There is a simple graphical relationship between the
z-plane and the frequency response of a filter.
For example, if the transfer function of a system is:
$$H(z)=\frac1{1 - 2r \cos(\theta)z^{-1} + r^2 z^{-2}}$$
with \(r=0.97\) and \(\theta=\frac23 \pi\).
Multiply top and bottom by \(z^2\) to get:
$$H(z)=\frac{z^2}{z^2 - 2r \cos(\theta)z + r^2}$$
What are the poles and zeros of this \(H(z)\)?
Will \(r\) and \(\theta\) be the radius and angle of a pole?

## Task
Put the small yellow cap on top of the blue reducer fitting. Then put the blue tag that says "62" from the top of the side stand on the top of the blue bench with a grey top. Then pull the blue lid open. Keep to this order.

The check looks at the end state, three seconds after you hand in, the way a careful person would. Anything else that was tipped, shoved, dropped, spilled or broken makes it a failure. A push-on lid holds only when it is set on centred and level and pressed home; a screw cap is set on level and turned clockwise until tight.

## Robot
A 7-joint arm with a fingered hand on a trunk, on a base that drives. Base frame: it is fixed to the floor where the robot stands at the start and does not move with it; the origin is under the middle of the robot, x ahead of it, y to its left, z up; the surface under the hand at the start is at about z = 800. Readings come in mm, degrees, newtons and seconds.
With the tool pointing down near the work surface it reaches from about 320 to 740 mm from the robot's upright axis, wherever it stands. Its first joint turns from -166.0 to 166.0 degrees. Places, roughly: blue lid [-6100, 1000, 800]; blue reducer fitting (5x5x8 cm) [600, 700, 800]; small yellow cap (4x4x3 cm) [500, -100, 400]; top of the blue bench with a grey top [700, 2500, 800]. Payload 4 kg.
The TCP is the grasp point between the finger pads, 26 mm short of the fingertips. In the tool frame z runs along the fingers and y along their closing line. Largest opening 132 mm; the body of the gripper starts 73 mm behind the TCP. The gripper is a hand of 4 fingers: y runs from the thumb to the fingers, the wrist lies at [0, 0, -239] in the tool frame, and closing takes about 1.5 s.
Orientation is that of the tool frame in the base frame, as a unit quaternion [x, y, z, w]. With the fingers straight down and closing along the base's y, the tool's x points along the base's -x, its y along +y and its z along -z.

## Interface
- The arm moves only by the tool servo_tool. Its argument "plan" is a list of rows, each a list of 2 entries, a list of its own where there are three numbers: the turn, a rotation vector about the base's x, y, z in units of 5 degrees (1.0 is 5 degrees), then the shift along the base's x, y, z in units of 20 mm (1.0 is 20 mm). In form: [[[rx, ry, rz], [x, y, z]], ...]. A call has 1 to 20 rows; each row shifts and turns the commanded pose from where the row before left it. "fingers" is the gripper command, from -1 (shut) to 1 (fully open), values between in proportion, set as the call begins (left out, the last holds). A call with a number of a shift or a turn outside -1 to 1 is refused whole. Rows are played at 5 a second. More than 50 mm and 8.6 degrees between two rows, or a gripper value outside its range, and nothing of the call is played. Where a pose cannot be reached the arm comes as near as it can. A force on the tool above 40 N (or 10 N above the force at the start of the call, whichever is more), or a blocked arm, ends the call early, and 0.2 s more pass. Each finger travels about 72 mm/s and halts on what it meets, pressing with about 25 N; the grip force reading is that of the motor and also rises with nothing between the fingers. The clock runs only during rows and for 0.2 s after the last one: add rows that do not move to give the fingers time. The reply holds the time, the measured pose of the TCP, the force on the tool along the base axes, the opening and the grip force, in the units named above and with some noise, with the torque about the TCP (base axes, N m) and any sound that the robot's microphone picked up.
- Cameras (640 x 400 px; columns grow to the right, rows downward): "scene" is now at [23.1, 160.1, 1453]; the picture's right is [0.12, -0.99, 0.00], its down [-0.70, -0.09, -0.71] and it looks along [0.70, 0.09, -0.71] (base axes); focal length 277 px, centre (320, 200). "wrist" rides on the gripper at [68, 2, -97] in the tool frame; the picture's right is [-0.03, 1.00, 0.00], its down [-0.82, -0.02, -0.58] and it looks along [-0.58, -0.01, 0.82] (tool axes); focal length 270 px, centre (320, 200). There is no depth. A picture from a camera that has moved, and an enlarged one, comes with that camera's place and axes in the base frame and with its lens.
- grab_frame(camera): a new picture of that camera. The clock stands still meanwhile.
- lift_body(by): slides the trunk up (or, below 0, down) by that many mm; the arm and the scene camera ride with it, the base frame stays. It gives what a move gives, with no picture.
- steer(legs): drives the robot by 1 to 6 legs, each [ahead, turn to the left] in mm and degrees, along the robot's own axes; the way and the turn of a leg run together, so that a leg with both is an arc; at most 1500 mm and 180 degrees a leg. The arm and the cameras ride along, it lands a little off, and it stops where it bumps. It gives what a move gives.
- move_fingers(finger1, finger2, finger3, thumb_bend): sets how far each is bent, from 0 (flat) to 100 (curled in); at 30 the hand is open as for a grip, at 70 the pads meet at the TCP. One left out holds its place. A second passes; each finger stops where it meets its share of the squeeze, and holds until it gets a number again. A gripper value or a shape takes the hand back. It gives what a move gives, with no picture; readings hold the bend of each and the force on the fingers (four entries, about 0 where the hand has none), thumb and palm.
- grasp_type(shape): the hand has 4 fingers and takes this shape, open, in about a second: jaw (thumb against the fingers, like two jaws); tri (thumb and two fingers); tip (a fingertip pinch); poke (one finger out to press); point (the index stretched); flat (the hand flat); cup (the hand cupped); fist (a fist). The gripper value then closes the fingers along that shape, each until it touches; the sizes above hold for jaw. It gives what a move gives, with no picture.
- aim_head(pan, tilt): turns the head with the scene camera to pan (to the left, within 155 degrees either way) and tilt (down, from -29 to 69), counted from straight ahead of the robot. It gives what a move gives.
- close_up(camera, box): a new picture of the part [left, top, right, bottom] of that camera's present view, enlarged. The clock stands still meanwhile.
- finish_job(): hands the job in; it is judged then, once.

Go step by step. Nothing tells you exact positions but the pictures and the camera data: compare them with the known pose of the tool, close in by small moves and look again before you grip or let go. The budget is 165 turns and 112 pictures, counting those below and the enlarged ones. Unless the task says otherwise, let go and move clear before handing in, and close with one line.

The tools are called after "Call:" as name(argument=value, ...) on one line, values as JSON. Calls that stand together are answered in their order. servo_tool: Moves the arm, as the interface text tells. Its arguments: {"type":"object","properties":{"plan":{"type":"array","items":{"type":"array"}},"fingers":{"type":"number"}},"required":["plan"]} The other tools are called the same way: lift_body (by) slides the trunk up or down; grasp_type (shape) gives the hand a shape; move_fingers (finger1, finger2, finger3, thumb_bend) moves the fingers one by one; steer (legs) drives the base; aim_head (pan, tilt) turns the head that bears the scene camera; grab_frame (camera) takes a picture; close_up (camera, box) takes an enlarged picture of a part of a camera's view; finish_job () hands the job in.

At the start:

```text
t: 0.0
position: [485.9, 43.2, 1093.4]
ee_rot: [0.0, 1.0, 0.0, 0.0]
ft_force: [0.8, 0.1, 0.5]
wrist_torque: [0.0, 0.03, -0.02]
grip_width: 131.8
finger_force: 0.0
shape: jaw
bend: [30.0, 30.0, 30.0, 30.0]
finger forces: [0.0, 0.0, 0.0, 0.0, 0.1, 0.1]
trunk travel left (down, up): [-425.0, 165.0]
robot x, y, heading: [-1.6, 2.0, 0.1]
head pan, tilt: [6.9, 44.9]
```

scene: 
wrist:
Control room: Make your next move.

Note: the transfer function above can be written with the symbolic toolbox in
MATLAB:
The two poles have a magnitude of 0.97 and
their angles are +120 degrees and -120 degrees.
Figure 1 is a plot of the pole locations and zero locations in the
complex Z-plane.
Figure 1. Pole-Zero plot of \(H(z)=\frac1{1+0.97z^{-1}+0.9409z^{-2}}\)
Figure 2. 3D surface plot of \(H(z)=\frac1{1+0.97z^{-1}+0.9409z^{-2}}\)
Are the poles and zeros where they should be, based on factoring the
polynomials?
Figure 2 is a 3D plot of \(H(z)\) over the entire complex Z-plane.
You can see the two peaks caused by the poles and the
valley in between formed by the zeros at \(z=0\).
The frequency response is is found by evaluating
\(H(z)\) along the contour defined by
\(z\) equal \(e^{j\hat\omega}\).
In Figure 1, the unit circle is given for reference;
the two poles lie just inside the unit circle.
Figure 2 shows a blue line that traces out the unit circle.
The frequency response is the curve you get if you ride a bike along
the unit circle and plot your altitute. Figure 3 is the frequency
response of \(H(z)\).
Figure 3. Frequency Response plot of
\(H(z)=\frac1{1+0.97z^{-1}+0.9409z^{-2}}\)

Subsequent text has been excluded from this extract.